Insurers will be challenged as more autonomous vessels are developed, says Shipowners’ Club’s Paul Grehan
Remote control and autonomous shipping technology has developed far quicker than the relevant regulations. This has the potential to hold back autonomous technology development and challenges shipping companies to insure these future vessels, says Shipowners’ Club syndicate manager Paul Grehan.
He says new types of insurance will need to be introduced for owners, operators and managers of autonomous ships.
As a mutual P&I [protection and indemnity] insurer, Shipowners’ Club has taken on new members that operate remotely controlled and autonomous vessels, demonstrating “that autonomous shipping is moving on apace and into commercial applications,” Mr Grehan tells Tug Technology & Business.
However, regulations are far behind the technology for maritime autonomous surface ships (MASS). “International conventions were not written with unmanned and autonomous operations in mind and so the requirements and language used in many conventions needs to be updated to better contemplate MASS shipping,” says Mr Grehan.
IMO is identifying which conventions require updating at the latest meeting of the Maritime Safety Committee (MSC) conducted in June 2019.
“But it will be some time before all relevant conventions are identified and updated providing for a clear international regulatory framework that contemplates MASS,” explains Mr Grehan.
“In the meantime, several maritime nations have created test areas, and put in place local regulations to facilitate the operation of MASS in national waters.”
This has encouraged pilot tests and sea trials of smart navigation, remote control and autonomous shipping applications and technology.
Existing applications involve small survey vessels, workboats and harbour vessels. The next stage is to fully commercialise the trialled technical systems for commercial shipping. But technology innovators will need P&I cover, which is a challenge for all stakeholders.

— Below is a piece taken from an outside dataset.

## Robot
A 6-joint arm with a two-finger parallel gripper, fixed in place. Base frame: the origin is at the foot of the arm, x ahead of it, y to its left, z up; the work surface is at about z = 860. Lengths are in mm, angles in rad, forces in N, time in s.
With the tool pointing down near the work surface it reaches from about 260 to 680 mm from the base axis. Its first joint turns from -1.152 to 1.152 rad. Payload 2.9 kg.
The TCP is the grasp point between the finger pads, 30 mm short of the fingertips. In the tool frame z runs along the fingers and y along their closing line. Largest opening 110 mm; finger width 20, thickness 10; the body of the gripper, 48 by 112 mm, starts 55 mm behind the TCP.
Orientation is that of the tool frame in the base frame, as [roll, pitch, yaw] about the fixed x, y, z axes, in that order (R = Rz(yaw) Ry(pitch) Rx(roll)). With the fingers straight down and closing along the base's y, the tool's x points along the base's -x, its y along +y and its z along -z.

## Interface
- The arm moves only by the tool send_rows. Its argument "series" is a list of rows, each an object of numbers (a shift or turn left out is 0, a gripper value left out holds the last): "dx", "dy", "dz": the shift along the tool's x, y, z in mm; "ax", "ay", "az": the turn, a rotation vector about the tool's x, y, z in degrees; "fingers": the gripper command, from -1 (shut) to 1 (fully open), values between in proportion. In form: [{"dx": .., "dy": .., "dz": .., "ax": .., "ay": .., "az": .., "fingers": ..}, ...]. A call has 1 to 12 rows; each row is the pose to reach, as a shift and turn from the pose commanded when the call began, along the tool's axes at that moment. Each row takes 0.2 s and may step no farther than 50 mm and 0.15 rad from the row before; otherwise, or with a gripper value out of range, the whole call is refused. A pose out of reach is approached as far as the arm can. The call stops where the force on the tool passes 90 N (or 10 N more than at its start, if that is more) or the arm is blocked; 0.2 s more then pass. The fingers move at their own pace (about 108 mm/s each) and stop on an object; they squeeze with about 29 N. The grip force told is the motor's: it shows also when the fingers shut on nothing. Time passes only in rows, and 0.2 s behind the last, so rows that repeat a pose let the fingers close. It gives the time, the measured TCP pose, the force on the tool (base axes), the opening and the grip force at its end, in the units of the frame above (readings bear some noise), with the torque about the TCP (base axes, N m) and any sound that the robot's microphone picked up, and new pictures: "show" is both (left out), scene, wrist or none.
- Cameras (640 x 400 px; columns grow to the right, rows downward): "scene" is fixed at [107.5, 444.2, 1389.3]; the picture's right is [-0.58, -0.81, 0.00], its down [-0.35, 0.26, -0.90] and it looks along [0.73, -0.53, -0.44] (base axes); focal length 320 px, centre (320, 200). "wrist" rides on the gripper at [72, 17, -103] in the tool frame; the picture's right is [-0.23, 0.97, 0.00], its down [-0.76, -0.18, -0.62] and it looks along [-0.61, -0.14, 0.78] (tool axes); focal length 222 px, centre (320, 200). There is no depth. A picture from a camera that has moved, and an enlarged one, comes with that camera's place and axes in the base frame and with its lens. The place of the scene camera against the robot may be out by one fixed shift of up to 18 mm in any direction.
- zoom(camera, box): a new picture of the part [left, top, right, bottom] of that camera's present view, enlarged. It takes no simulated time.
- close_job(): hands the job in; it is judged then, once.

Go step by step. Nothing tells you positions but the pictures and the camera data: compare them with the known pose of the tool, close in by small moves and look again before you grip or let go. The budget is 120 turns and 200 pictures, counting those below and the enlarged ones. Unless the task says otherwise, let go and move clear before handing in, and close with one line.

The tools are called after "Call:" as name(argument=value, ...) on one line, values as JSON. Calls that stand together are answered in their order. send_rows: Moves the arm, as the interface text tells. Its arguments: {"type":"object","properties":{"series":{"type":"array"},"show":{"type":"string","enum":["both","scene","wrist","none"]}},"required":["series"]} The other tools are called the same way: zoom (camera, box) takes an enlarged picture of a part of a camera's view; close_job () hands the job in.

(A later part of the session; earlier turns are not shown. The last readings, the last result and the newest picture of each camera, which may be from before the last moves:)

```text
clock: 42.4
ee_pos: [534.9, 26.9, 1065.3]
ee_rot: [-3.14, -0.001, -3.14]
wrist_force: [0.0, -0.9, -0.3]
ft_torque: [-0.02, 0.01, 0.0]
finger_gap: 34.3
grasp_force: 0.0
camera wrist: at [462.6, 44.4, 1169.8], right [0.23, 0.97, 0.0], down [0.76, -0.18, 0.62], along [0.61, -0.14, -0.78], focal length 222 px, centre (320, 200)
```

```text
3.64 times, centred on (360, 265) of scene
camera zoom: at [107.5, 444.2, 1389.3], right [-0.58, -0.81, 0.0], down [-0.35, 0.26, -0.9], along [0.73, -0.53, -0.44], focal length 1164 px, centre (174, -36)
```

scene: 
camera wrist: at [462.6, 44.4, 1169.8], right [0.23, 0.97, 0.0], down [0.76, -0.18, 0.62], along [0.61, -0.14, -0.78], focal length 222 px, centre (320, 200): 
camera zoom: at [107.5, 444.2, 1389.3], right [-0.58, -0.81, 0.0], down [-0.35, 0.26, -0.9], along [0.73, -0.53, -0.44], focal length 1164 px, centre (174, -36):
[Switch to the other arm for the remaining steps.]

“This is a new area for insurance companies and underwriters do not have much relevant data to base terms upon,” says Mr Grehan.
“Traditional policy wordings do not fit well and it is a requirement under P&I cover provided by international group clubs that vessels are entered with a recognised classification society and comply with SOLAS. But, most MASS that we have come across do not meet these requirements.”
In reaction to these issues, Shipowners’ Club launched a specialist policy for owners and operators of MASS in 2018, which resulted in more autonomous vessel operators using this insurance cover.
“We have taken on several new members who operate remotely controlled and autonomous craft,” says Mr Grehan.
One of these new members is the operator of a semi-autonomous tug that completed a voyage via remote control with a laden barge in tow.
“We have a member who very recently completed an unmanned voyage from Belgium to the UK carrying a cargo of oysters,” says Mr Grehan. “We also have several MASS entered that are used commercially for seismic survey work.”
These additions demonstrate some of the commercial applications remotely controlled and autonomous vessels were built for and the reasons for mitigating risk. New MASS applications underline how local regulation by flag states and authorities and insurance providers had to adapt faster than IMO.
“Given the regulatory challenges and risks involved with autonomous operations, insurers have a vital role to play in facilitating risk transfer,” says Mr Grehan. “This enables shipowners to focus on the operational and technical aspects of their autonomous maritime ventures.”